Pixar’s Pandemic Disney+ Releases Are Finally Headed To Theaters
'Soul', 'Luca' and 'Turning Red' will be released over the opening months of 2024
Disney punted about half a dozen films or more out of the 2024 release calendar instead of meeting the demands of their talent sooner than this past fall. What’s a studio to do to patch up these self-inflicted wounds? Well, do something long overdue. Pixar is finally giving Soul, Luca, and Turning Red the theatrical releases they deserve, having been moved to Disney+ releases over the course of the (height of the) COVID-19 pandemic. Tickets go on sale January 2.
Indeed, instead of just those award-qualifying limited runs in New York and Los Angeles that the moves to the streamer necessitated, these are full-blown nationwide releases. Soul, directed by Pete Docter, co-directed by Kemp Powers and starring Jamie Foxx and Tina Fey, kicks things off with a January 12 release. By no coincidence, the film has taken Martin Luther King Jr. Day weekend. What is a coincidence however is that it opens the same weekend as the movie adaptation of the Mean Girls musical, written by and starring Fey, from Paramount Pictures. Also opening with it are The Beekeeper from Amazon-MGM and Sony/Tristar’s The Book of Clarence. Burrow, the Pixar Sparkshort that was attached as far back as the intended June 19, 2020 theatrical release before being released together straight to the streamer, will continue the partnership with their actual theatrical release.
Next up is the film whose shift to Disney+ was most contentious, 2022’s Turning Red. Releasing February 9, it seems an intentionally timed Lunar/Chinese New Year release, as in 2024 the occasion comes the next day, February 10, and the Domee Shi-directed film is about an Asian-Canadian and her family. The decision to change the release plan came at the height of the Omicron variant in January 2022, two months ahead of release. Being the third Pixar film in a row for such to happen to, it drew the ire not only of film and animation fans, but even Pixar animators spoke publicly about their disappointment, that their triumphant return to the big screen turned into “quite a blow” for morale, even if some were understanding of the circumstances. By the time the March release happened, Omicron had passed and to many, it felt like the move had been for nothing. It was like salt in the wound. It opens against the Zelda Williams-directed, Diablo Cody-written Lisa Frankenstein, starring Kathryn Newton and Cole Sprouse, and It Ends With Us from Columbia Pictures, directed by Justin Baldoni and starring Blake Lively. The 2019 SparkShort Kitbull, whose original public release was on YouTube (where it passed 100 million views in August) has been tapped to precede it.
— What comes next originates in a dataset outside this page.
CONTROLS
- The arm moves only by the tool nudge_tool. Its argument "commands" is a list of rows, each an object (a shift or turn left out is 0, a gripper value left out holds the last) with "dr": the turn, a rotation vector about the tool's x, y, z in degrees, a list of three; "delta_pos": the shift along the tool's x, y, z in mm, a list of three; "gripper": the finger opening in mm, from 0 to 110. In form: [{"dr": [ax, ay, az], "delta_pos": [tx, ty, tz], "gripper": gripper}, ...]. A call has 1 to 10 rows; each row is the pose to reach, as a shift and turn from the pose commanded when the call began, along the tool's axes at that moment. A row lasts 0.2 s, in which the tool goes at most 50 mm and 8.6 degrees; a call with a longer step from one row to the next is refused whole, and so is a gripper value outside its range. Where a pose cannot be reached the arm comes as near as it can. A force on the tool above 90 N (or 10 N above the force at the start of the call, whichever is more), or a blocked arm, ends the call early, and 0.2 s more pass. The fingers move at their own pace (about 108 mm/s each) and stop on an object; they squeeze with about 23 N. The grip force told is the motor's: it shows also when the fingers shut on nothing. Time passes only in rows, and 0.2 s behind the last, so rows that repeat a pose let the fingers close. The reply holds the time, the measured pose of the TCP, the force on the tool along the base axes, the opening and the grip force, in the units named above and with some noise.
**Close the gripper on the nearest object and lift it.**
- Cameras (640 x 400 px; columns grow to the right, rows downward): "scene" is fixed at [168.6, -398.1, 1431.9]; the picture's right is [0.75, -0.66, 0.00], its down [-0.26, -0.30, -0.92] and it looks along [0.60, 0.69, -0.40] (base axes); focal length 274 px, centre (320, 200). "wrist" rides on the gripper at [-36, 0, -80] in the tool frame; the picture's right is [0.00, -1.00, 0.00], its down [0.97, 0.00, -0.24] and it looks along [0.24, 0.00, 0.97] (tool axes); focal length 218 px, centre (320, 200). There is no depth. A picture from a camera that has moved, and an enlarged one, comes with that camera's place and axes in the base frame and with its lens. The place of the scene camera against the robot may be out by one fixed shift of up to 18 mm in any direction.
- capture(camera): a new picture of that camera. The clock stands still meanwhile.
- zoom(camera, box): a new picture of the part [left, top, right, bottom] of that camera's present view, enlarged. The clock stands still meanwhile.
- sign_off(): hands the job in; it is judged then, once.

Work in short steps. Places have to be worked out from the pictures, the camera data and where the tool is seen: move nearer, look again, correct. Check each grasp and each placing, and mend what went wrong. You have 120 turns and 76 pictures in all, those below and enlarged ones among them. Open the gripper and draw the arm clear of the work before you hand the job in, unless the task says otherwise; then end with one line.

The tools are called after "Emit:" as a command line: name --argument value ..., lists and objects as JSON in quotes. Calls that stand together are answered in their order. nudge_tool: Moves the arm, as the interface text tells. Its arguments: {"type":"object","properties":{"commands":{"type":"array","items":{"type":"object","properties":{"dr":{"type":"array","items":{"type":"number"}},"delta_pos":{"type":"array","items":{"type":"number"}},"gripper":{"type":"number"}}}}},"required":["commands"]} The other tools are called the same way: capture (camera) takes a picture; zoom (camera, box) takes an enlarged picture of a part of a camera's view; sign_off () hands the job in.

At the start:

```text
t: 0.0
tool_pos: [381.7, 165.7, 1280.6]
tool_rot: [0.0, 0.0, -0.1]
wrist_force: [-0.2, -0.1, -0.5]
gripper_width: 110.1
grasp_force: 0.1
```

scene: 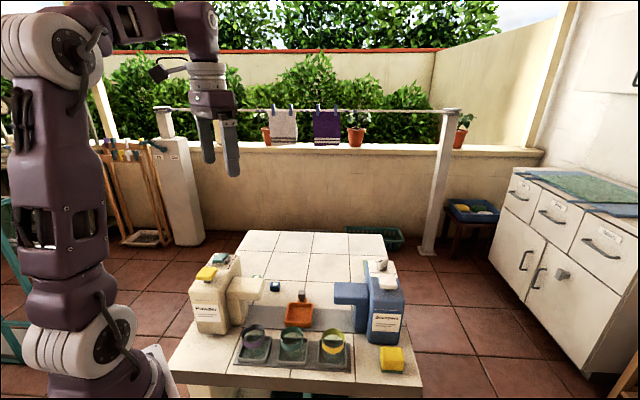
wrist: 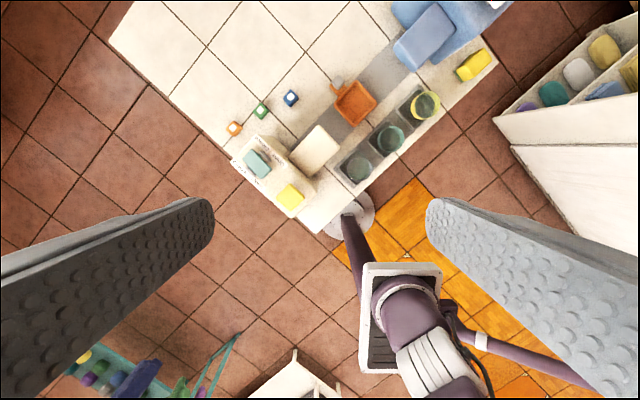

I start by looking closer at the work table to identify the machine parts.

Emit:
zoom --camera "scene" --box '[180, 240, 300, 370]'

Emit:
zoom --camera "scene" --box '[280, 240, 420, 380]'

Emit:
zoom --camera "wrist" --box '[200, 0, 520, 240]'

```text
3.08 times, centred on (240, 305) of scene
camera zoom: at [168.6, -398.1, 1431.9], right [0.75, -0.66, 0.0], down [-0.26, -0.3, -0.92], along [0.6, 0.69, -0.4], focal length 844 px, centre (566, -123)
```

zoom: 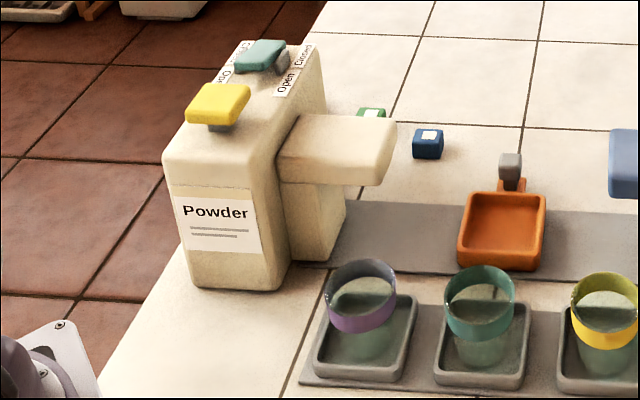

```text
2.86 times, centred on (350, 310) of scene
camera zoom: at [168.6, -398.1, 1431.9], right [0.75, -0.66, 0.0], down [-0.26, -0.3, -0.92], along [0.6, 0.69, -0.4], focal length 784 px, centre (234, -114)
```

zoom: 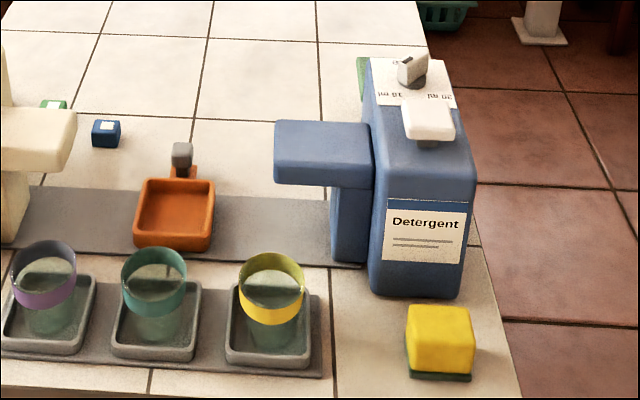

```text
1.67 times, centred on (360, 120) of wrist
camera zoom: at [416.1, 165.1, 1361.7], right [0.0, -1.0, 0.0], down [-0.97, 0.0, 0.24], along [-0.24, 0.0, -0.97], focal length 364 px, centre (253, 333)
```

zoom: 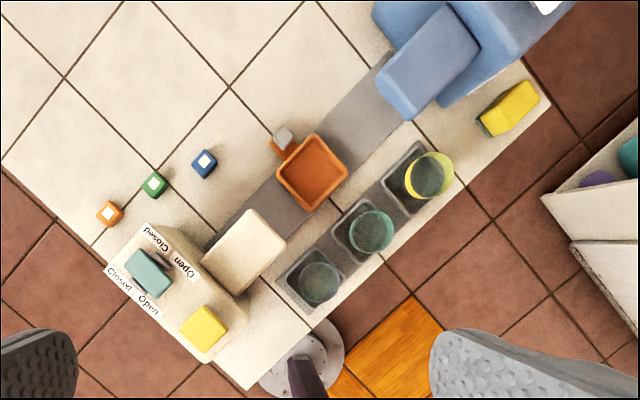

And finally, there’s Luca, whose initial theatrical release was silenced (domestically) in what could best be considered Disney testing if it was safe to come out of the water. It was in the same shuffle that landed films like Black Widow, Free Guy, and Shang-Chi and the Legend of the Ten Rings to their final release dates. Now that it’s finally gotten a major United States theatrical release, set for March 22 it’s been burdened as a much more direct replacement than the others in this class, as it’s for two punted films. The first is Elio, which was supposed to be the next Pixar film, which was dated for March 1, and the live-action remake of Snow White and the Seven Dwarfs, which previously had the exact date. Luca now most directly faces off against Arthur the King starring Mark Wahlberg and Simu Liu from Lionsgate and eOne. Luca, Alberto, and Giulia bring with them by far the oldest short and that probably wouldn’t have been attached in its originally-intended release, the classic For the Birds, whose general release was originally with Monsters Inc. in 2001.
The new release that Pixar is left with for this year is Inside Out 2, which comes on June 14. Elio won’t be releasing until the same weekend (June 13) the following year.